''There is nothing real about reality TV'' - Something Real
Şu sıralar izlediğim tek reality şov programı The Amazing Race olsa da, 2000lerin başında kopan Biri Bizi Gözetliyor (BBG) furyasına zamanında kendini epey kaptırmış izleyicilerden birisiydim. Reality şov anlayışı ile (yanlış hatırlamıyorsam) ilk tanışmamız olan BBGli günlerimizi hatırlıyor musunuz? Dışarıyla bağlantısı olmayan bir evin içinde yaşayan ve birbirini önceden tanımayan onbeş kişiyi sorgusuz sualsiz hayatımıza davet etmiş, en basit şeylerden ettikleri kavgaları, yarıştıkları oyunları seyretmiştik. Hatta aramızda seyirci olmakla yetinmeyip taraf tutan, eleme gecesi oy gönderen, ellerinde pankartlarla stüdyoya destek vermeye giden, kısacası yarışmacıların taraftarı olanlar vardı. Melihciler, Hülyacılar, Eraycılar. Bugün tanımadığımız insanların hayatlarını Blogger'dan ya da Instagram'dan nasıl takip ediyorsak, o dönem aynısını televizyon ekranlarından BBGciler için yapıyorduk. Arsız bir gözetleme ve usanmayan takip etme istediği ile. Neden kapılmıştık bu furyaya? BBG bize diğer programlarda olmayan ne sunuyordu?
BBG o dönem izleyiciye, diğer televizyon yapımlarının vermediği bir şeyi vaadediyordu: senaryosu olmayan, yaşandığı gibi sunulan, ''gerçek'' bir televizyon programını. İzlediğimiz şey kurgulanan televizyon dizilerinden farklıydı. Kendi isimleri ile yarışan katılımcılar kurmaca karakter değil ''gerçek' bireydiler. Evin içinde yaşanan hiçbir şey kurmaca değil, aksine sahiciydi. Tabii gerçeğin böyle olduğunu iddia etmek zor olsa da programın bize sunulan yüzü buydu.

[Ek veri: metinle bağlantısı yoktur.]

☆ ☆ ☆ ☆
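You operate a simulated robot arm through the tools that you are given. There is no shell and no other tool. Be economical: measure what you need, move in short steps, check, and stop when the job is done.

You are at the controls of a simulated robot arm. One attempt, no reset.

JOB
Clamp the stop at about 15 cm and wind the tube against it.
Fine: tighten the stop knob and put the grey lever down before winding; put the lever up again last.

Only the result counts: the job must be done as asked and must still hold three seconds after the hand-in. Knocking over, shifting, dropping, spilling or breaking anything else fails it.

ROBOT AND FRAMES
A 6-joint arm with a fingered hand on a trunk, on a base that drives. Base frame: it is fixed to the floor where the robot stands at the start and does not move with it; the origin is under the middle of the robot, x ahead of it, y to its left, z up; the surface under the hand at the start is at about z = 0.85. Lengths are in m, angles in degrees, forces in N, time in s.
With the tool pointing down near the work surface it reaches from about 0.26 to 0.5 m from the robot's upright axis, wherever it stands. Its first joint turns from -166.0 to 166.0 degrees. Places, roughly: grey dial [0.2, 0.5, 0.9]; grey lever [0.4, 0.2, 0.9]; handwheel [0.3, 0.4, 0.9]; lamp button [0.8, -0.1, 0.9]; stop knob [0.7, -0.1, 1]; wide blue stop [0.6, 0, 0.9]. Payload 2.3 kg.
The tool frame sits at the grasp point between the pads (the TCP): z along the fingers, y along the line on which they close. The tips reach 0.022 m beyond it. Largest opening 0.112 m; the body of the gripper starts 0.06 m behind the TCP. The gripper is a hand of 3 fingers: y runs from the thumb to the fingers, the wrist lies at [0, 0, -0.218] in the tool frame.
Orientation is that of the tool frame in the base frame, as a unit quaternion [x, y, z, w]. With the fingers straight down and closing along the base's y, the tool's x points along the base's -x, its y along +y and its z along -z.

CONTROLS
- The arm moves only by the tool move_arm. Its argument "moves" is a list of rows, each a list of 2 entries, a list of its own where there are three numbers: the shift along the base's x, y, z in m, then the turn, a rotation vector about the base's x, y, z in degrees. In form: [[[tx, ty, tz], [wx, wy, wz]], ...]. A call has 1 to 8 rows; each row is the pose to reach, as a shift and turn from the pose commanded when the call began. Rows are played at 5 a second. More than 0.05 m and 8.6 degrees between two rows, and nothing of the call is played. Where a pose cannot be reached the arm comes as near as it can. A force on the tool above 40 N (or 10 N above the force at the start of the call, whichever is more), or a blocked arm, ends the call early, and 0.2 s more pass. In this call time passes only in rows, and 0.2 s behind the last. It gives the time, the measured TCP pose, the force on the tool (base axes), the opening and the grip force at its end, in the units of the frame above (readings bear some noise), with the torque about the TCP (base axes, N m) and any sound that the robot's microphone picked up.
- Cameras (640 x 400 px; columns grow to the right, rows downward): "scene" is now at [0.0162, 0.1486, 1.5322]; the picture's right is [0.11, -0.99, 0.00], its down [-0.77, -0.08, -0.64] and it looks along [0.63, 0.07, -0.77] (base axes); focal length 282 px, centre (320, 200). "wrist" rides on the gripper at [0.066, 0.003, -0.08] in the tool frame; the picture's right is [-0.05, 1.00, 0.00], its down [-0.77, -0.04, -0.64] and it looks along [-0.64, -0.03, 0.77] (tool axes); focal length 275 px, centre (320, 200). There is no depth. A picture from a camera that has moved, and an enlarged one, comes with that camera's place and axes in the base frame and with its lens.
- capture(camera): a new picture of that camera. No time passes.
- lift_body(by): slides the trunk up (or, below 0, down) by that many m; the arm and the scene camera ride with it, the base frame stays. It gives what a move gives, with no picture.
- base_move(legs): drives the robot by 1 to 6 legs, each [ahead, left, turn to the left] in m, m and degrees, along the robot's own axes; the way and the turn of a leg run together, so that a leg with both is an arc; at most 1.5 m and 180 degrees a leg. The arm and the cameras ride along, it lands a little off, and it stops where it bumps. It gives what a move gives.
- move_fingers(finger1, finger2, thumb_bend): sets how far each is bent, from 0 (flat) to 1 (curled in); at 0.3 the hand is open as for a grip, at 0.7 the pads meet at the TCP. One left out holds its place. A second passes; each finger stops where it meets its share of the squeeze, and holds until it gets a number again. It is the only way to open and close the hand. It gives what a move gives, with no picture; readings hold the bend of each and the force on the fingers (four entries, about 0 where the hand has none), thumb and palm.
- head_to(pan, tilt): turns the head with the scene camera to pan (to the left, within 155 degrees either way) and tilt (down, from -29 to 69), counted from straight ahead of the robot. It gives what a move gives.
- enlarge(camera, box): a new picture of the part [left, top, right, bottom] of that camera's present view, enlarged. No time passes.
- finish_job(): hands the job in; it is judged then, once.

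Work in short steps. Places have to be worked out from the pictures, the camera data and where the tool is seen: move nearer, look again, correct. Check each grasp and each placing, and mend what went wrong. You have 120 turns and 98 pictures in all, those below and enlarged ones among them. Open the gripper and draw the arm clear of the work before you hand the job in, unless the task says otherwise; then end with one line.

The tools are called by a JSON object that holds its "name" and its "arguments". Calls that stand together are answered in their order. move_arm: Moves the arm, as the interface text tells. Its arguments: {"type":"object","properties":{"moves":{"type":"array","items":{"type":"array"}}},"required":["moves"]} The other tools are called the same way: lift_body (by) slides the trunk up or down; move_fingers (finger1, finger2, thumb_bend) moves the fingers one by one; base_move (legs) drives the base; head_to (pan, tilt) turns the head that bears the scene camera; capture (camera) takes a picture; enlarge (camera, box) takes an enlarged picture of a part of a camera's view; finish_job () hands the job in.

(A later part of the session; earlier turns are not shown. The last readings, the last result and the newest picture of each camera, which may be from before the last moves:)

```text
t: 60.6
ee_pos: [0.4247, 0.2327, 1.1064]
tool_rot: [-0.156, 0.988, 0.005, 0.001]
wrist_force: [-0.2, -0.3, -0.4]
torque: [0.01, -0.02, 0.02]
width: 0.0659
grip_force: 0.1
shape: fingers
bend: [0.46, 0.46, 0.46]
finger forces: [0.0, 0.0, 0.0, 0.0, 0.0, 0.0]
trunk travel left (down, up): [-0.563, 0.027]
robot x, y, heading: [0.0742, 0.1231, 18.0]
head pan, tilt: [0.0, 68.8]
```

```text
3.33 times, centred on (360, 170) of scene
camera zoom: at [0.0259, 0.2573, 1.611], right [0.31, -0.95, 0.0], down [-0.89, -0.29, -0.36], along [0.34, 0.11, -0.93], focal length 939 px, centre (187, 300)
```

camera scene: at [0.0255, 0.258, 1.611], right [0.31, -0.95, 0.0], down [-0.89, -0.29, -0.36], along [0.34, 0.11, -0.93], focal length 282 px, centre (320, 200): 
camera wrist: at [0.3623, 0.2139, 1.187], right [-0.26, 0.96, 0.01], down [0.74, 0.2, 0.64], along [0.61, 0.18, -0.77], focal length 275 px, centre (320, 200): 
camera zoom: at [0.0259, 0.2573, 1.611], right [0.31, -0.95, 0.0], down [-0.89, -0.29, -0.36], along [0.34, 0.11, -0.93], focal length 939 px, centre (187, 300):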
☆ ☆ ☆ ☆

Heather Demetrios'ın ilk kitabı Something Real, sözü tam da bu noktada devralıp reality şov programlarının ''gerçeklik'' vurgusunu sorguluyor. Hikayenin merkezinde duran Baker's Dozen, on üç çocuklu bir ailenin gündelik yaşantısını ekrana taşıyan, geniş seyirci kitlesine sahip ve uzun yıllar yayında kalmış bir reality şov programı. Öyle ki ailenin bütün çocukları bu programda doğmuş ya da evlat edinilmiş. Kitabın ana kahramanı ve evin en büyük iki çocuğundan biri olan Bonnie'nin gözünden anlatılıyor hikaye. Çeşitli sebeplerle program sona ermiş, aile başka bir şehirde yeni bir hayata başlamış, Bonnie ise Chloe ismiyle sürdürdüğü okul hayatında son senesine girmişken Baker's Dozen'ın yayına geri dönme kararıyla tüm dengeler altüst oluyor. Roman, kameraların önünde yaşanacak bir hayatı artık istemeyen Bonnie ile ailesi arasında yaşanan çatışmalar üzerinden, hem bu tarz programların gerçeklik iddiasını sorguluyor hem de programların mahremiyetleri sürekli ihlal edilen bireyler (özellikle çocuk ve ergenler) üzerindeki olası etkilerini irdeliyor.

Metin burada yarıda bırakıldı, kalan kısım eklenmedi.